An epilogue to the exhibition evokes the transformation of the Louvre into a universal museum in the 19th century, with the discovery of periods of history and peoples that were not familiar in Europe at the time. A highlight is the Barberini vase, a copper work masterpiece executed for an Ayyubid prince who reigned in Aleppo between 1239 and 1260. This section aims to inspire visitors to reflect upon what a universal museum is, and the parallels between Musée du Louvre and Louvre Abu Dhabi.

During the 18th century, the French Crown owned the largest art collection in Europe. It became clear that the Louvre, dedicated to the arts, was the ideal location for a museum that would give an opportunity for everyone to study and view the royal collections. The exhibition concludes with the acquisitions and commissions made under Louis XVI for this future museum, which would finally open during the French Revolution, in 1793. There are also a Japanese porcelain vase and cover decorated in the Kakiemon style (c 1770) and a sculpture of Montesquieu by Clodion, part of the Great Men of France series.
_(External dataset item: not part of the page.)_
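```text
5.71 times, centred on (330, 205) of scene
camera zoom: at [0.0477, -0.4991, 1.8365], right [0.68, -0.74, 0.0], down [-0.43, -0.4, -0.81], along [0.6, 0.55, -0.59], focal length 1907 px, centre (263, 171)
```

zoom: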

The exhibition’s scenography ingeniously recreates the outdoor lighting of the gardens at Versailles and the lavishness of the château’s apartments, bringing to life the hustle and bustle of the artists’ studios within the Louvre, the crowded fashion in which paintings were hung for the Salons, and the eclecticism of the Musée du Louvre’s collections in the nineteenth century. Short immersive films enhance the experience.